文禄元年(1592年)に文禄の役が始まり、翌2年(1593年)に休戦となったが、慶長2年(1597年)に交渉が決裂して慶長の役が始まり、翌3年(1598年)豊臣秀吉が没したことによって撤退し終戦となった。
この間、北は南部信直や津軽為信、南は島津義弘・豊久まで全国の諸大名が名護屋周辺に陣を築き滞在している。この陣跡は130ヶ所を越えるという。
慶長7年(1602年)寺沢広高が六万三千石で唐津に入封し、唐津城を築城したとき、名護屋城の資材を転用して唐津城を築いた。また、明確な時代は定かではないが、石垣などの破却が行われている。
名護屋城は現在特別史跡として整備され、周辺に残る陣跡のうち下記の23ヶ所が特別史跡となっている。
生駒親正陣/
上杉景勝陣/
片桐且元陣/
加藤清正陣/
加藤嘉明陣/
木下利房陣/
木下延俊陣/
木村重隆陣/
九鬼嘉隆陣/
黒田長政陣/
小西行長陣/
島津義弘陣/
伊達政宗陣/
徳川家康陣/
徳川家康別陣/
豊臣秀保陣/
鍋島直茂陣/
長谷川秀一陣/
福島正則陣/
古田重然陣/
堀秀治陣/
前田利家陣/
毛利秀頼陣
名護屋城は本丸を中心として西下に二ノ丸と遊撃丸、東下に三ノ丸と東出丸、南西に弾正丸・搦手口、北東の麓に山里丸と台所丸を配している。

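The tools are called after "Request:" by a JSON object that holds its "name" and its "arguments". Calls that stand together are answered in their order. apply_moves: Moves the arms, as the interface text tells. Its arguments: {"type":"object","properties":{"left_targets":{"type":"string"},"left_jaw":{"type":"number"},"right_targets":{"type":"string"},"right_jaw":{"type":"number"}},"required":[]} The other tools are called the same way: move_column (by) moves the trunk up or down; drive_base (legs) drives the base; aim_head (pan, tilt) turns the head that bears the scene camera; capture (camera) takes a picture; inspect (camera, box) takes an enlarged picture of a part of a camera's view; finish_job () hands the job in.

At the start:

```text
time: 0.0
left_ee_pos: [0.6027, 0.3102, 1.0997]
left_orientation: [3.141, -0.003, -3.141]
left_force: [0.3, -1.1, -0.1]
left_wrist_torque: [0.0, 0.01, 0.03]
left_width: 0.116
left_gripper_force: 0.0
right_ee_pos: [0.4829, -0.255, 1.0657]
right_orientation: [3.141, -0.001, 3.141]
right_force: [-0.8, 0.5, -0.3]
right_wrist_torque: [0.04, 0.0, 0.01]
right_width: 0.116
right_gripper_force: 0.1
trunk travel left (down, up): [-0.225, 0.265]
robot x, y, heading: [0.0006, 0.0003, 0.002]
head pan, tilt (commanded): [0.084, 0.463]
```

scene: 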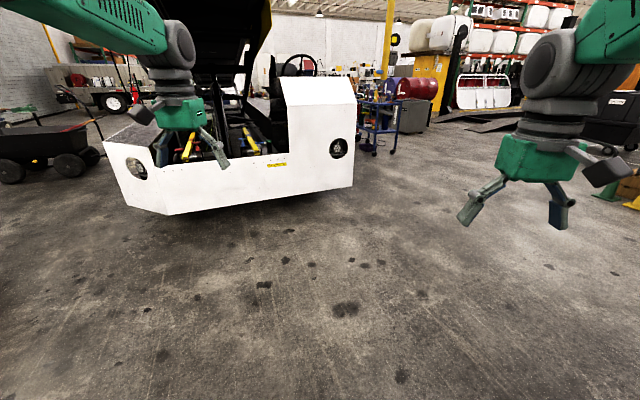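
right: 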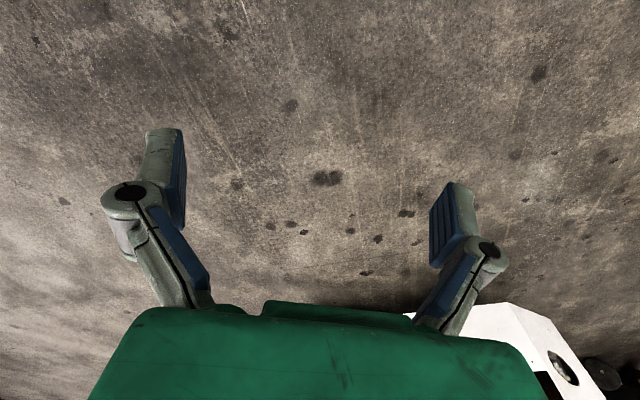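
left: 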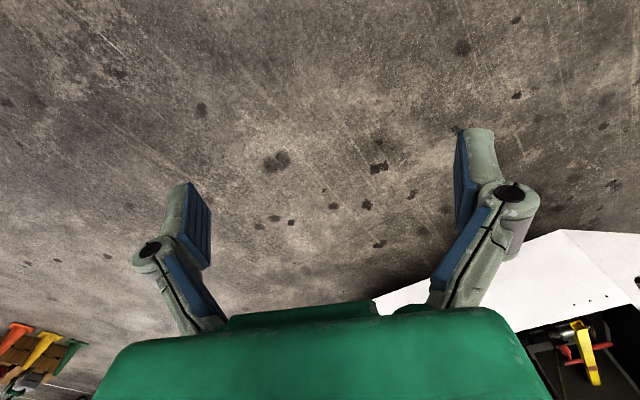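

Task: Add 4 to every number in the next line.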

本丸は北西隅に天守台があり、五重の天守が聳えていた。虎口は北東と南東にあり、南東が大手で桝形となる。北麓にある広沢寺の所が山里丸で太閤の居館があった所と云われ、太閤の遺髪塚が残る。その近くに山里口があり、多重に折れを持つ虎口となっている。その外側には巨大な水堀跡があり、北の台所丸を覆うように残されている。
国道204号線沿いにある大手口から名護屋城博物館の駐車場が利用できる。博物館は無料で展示されており、名護屋城は清掃料の名目で100円である。